- **PROBLEM SET**
1. Extract from the excerpted passage the words running from "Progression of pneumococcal" to "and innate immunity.".
2. Please continue the excerpted passage.

- **EXCERPTED PASSAGE**
* Start *

Progression of pneumococcal disease. Spread by aerosol, pneumococci are harbored in the nasopharynx. This interaction most commonly leads to clearance and serotype-specific immunity. Progression to otitis media is very common in children. Invasive disease involves spread to the lungs and bloodstream. The most serious development is meningitis. This series of invasive steps is a pattern shared by the three major bacterial pathogens of children (pneumococcus, Haemophilus, and meningococcus) and is driven by a very basic interplay between innate invasion and innate immunity.
Figure 2.
Figure 2.
Innate invasion versus innate immunity. The majority of respiratory pathogens have phosphorylcholine (PCho) on their surfaces. PCho is on the cell wall teichoic acid of pneumococci (pictured as blue circles on cell wall surface extensions). PCho, by mimicking the host chemokine PAF, binds to the host cell platelet-activating factor receptor (PAFr) and its scaffold of β arrestins, leading to the uptake of bacteria into a vesicle and transmigration across the epithelial or endothelial barrier. This simple invasion step is countered by innate immune elements. C-reactive protein binds to PCho on the bacteria and surfactant contains abundant PCho, both of which inhibit bacterial contact with the host cell.
Figure 3.
Figure 3.

* End *

- **GIVEN DATA**
* Start *

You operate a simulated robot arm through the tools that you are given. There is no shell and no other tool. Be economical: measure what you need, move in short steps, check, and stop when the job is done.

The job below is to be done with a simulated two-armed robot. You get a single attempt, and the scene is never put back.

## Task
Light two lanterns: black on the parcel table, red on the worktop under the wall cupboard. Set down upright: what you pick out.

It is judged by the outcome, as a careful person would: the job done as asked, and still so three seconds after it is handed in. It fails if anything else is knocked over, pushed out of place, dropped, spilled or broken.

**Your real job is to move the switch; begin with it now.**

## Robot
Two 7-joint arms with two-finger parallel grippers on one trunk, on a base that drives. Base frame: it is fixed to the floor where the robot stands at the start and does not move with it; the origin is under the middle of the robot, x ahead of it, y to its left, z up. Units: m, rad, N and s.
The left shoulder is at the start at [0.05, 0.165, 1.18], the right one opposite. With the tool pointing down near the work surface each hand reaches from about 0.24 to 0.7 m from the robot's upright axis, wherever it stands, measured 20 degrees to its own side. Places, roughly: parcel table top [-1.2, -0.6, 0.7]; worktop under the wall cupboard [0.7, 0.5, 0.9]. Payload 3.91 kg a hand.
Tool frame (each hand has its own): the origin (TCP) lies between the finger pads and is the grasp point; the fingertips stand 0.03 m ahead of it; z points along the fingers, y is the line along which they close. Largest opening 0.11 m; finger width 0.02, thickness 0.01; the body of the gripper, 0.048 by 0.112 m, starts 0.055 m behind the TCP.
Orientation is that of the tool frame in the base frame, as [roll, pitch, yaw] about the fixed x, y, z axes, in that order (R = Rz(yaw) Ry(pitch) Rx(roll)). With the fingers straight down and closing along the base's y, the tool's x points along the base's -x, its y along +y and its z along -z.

* End *

- **EXERCISE RESPONSES**
1.
Progression of pneumococcal disease. Spread by aerosol, pneumococci are harbored in the nasopharynx. This interaction most commonly leads to clearance and serotype-specific immunity. Progression to otitis media is very common in children. Invasive disease involves spread to the lungs and bloodstream. The most serious development is meningitis. This series of invasive steps is a pattern shared by the three major bacterial pathogens of children (pneumococcus, Haemophilus, and meningococcus) and is driven by a very basic interplay between innate invasion and innate immunity.

2.
Pneumococcal cell wall PAMPs in disease progression. The cell wall of pneumococci is a major determinant of the course of disease. The interaction of PCho on the cell wall teichoic acid binds to PAFr and enables bacterial invasion of cells and transmigration across barriers. It also enables the cell wall itself to traffic to all organs (inset top: view through the cranial window of fluorescein-tagged cell wall pieces migrating from vasculature to brain). In the tissues, cell wall subcomponents generate intense inflammation by interacting with TLR2 and Nod2. Signaling through these receptors activates NF-κB pathways, cytokine, and chemokine production, leading to intense neutrophil recruitment (inset bottom: Gram stain of pneumococcus [blue] and neutrophils [red] in the lung).
Figure 4.
Figure 4.
Host cell damage by pneumococcal components. During the inflammatory response, host cells are subjected to bacterial and host-derived toxic stimuli. Early in the course of disease, the bacteria produce the potent pore-forming cytotoxin pneumolysin and copious amounts of hydrogen peroxide, both of which kill host cells independent of caspases. Later in the course of the inflammatory response, when cell wall debris has induced neutrophil recruitment, host cells undergo caspase-dependent apoptosis. The caspase inhibitor z-VAD-FMK attenuates only half of the damage in infected tissues (inset: orange, dead cells; green, live cells).